**SELECTED EXTRACT:**
start

本発明は、車両が停車した際に、車両後方の安全を確保するために車両後方へ向けて停車状態を表示するための三角停止表示器に関する。
従来、この種の三角停止表示器としては、マグネットシートにプラスチック製のシートが貼り合わされ三角形を表示するLEDが配置されて、複数の着脱可能な吸盤により着脱可能に構成されたものが知られている(例えば、特許文献1参照。)。
また、後部ドアやトランクの内側に設置され、三角形を表示する発光体が設けられたものが知られている(例えば、特許文献2参照。)。
登録実用新案第3167213号公報
特開2004−203196号公報
しかしながら、上述の特許文献1の構成では、停車した際に運転手等が車両から一旦降車して車体の後部に設置する必要があるため、設置作業が煩雑であり、そもそも車両から一旦降車する行為自体が危険である。
また、特許文献2の構成では、後部ドアやトランクを開ける必要があるため、作業が煩雑であるとともに、特許文献1と同様に車両から一旦降車する必要があるため、危険である。
本発明はこのような点に鑑みなされたもので、安全かつ簡単に停止を示す三角形を表示できる三角停止表示器を提供することを目的とする。

end

**DATASET SECTION:**
start

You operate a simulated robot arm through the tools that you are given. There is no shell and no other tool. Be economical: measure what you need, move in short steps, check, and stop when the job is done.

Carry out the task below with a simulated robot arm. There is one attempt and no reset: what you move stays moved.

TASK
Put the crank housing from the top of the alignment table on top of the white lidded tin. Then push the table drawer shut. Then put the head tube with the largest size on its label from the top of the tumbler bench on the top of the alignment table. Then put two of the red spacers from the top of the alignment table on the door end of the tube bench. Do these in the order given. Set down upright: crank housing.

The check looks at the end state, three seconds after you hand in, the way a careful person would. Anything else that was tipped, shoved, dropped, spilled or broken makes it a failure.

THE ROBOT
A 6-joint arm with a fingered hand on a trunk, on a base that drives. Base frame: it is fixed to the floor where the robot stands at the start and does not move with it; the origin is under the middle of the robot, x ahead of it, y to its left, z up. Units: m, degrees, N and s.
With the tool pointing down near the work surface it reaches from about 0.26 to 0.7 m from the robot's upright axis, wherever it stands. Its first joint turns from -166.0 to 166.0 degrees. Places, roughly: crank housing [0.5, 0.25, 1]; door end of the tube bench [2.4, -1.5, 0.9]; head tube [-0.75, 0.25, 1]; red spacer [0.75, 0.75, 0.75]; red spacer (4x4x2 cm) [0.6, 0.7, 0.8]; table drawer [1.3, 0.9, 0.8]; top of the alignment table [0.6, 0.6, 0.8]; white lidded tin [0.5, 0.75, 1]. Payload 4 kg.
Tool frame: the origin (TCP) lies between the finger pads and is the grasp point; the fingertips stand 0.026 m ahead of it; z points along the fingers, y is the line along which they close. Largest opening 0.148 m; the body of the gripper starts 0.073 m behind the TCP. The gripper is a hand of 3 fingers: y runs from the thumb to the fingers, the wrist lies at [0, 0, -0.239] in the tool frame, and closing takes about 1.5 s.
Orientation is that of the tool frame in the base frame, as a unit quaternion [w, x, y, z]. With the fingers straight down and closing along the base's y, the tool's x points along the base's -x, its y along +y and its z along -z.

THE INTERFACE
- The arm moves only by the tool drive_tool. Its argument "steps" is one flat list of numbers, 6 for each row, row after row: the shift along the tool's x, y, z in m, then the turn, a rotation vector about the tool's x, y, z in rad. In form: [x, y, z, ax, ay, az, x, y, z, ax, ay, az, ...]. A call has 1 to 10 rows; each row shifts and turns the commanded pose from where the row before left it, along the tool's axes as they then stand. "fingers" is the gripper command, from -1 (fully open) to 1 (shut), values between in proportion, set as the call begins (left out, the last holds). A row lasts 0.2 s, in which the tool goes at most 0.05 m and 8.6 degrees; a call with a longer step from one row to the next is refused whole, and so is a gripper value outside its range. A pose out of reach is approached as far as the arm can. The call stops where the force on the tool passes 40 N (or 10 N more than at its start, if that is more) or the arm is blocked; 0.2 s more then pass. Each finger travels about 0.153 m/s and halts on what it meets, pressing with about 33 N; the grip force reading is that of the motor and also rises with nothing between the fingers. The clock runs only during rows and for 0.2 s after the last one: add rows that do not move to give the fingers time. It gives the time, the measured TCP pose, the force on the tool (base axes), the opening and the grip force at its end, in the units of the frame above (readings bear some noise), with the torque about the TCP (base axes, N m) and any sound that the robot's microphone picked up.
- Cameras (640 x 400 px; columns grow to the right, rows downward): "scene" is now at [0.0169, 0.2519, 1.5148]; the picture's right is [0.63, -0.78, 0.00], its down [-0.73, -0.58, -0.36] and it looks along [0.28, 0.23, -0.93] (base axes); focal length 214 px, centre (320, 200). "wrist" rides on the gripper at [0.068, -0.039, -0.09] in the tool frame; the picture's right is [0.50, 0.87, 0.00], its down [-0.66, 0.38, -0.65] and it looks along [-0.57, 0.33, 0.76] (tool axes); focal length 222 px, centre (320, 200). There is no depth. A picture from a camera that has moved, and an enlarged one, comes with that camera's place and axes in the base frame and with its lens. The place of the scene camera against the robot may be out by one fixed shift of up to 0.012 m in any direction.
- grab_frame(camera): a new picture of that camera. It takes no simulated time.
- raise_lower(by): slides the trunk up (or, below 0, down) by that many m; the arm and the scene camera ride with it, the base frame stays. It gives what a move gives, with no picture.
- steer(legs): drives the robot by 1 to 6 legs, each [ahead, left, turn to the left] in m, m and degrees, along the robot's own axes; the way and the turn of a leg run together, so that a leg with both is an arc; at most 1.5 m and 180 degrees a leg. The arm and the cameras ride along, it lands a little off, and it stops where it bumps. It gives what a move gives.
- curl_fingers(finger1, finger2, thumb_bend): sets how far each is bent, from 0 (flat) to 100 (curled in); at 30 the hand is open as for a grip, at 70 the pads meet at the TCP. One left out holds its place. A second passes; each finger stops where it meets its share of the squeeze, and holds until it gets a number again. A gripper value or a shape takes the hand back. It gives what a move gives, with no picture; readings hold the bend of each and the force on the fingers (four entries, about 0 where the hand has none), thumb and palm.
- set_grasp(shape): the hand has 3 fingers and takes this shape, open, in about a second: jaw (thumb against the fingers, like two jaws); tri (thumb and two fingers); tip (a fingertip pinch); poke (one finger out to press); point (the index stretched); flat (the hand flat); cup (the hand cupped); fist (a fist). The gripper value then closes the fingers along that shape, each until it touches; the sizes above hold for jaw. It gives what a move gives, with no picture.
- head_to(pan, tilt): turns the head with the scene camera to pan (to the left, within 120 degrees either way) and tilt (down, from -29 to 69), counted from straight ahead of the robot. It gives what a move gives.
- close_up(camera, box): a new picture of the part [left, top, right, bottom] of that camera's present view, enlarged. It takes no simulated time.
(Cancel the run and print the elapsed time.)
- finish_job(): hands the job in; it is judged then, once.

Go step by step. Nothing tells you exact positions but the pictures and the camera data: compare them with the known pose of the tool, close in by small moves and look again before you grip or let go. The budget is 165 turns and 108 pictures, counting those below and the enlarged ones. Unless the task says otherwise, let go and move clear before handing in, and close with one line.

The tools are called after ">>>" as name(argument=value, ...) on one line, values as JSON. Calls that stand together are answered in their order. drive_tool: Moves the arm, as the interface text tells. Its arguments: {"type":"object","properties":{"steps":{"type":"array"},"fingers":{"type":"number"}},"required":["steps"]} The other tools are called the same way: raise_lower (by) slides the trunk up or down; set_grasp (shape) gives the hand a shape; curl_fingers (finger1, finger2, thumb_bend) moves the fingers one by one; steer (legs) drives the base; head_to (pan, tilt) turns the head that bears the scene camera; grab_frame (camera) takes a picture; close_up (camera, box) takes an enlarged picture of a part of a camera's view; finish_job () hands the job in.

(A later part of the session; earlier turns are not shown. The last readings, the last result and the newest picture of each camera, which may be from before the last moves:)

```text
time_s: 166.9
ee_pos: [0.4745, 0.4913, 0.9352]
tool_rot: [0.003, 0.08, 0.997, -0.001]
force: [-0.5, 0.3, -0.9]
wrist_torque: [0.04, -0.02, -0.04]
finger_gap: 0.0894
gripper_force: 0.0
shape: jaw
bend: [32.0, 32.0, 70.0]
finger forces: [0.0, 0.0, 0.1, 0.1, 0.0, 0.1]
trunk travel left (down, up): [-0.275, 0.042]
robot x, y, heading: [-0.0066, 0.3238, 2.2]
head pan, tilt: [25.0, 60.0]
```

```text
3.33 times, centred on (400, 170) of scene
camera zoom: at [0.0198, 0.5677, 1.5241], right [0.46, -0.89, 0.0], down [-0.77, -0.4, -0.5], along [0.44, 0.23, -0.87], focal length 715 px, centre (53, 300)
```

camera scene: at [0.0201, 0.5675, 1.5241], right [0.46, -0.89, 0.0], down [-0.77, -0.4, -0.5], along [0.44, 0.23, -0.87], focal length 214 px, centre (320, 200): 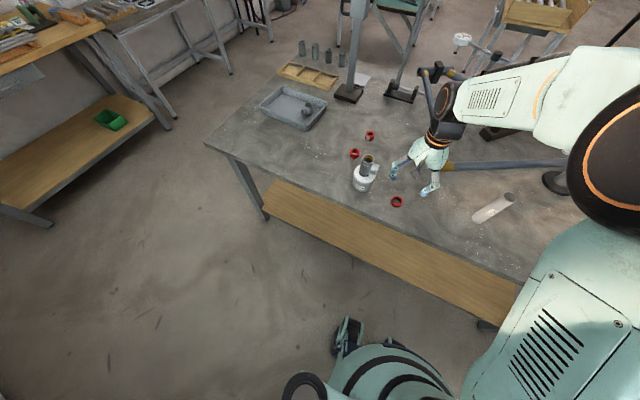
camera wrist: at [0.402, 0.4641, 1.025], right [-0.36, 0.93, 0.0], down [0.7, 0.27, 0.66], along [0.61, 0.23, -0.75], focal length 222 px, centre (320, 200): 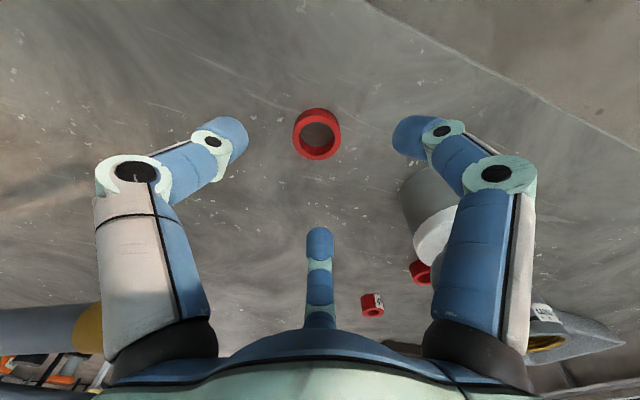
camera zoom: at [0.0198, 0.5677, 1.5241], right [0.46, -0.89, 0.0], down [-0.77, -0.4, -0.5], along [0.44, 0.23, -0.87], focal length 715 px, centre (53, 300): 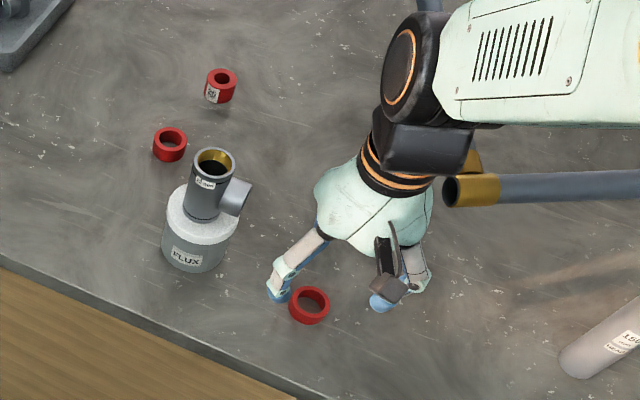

end

**TASK REQUIREMENTS:** Provide the original wording of the selected extract from "また、後部ドアやトランクの内" as far as "車する行為自体が危険である。".

**SOLUTION FOR THIS PROBLEM:**
また、後部ドアやトランクの内側に設置され、三角形を表示する発光体が設けられたものが知られている(例えば、特許文献2参照。)。
登録実用新案第3167213号公報
特開2004−203196号公報
しかしながら、上述の特許文献1の構成では、停車した際に運転手等が車両から一旦降車して車体の後部に設置する必要があるため、設置作業が煩雑であり、そもそも車両から一旦降車する行為自体が危険である。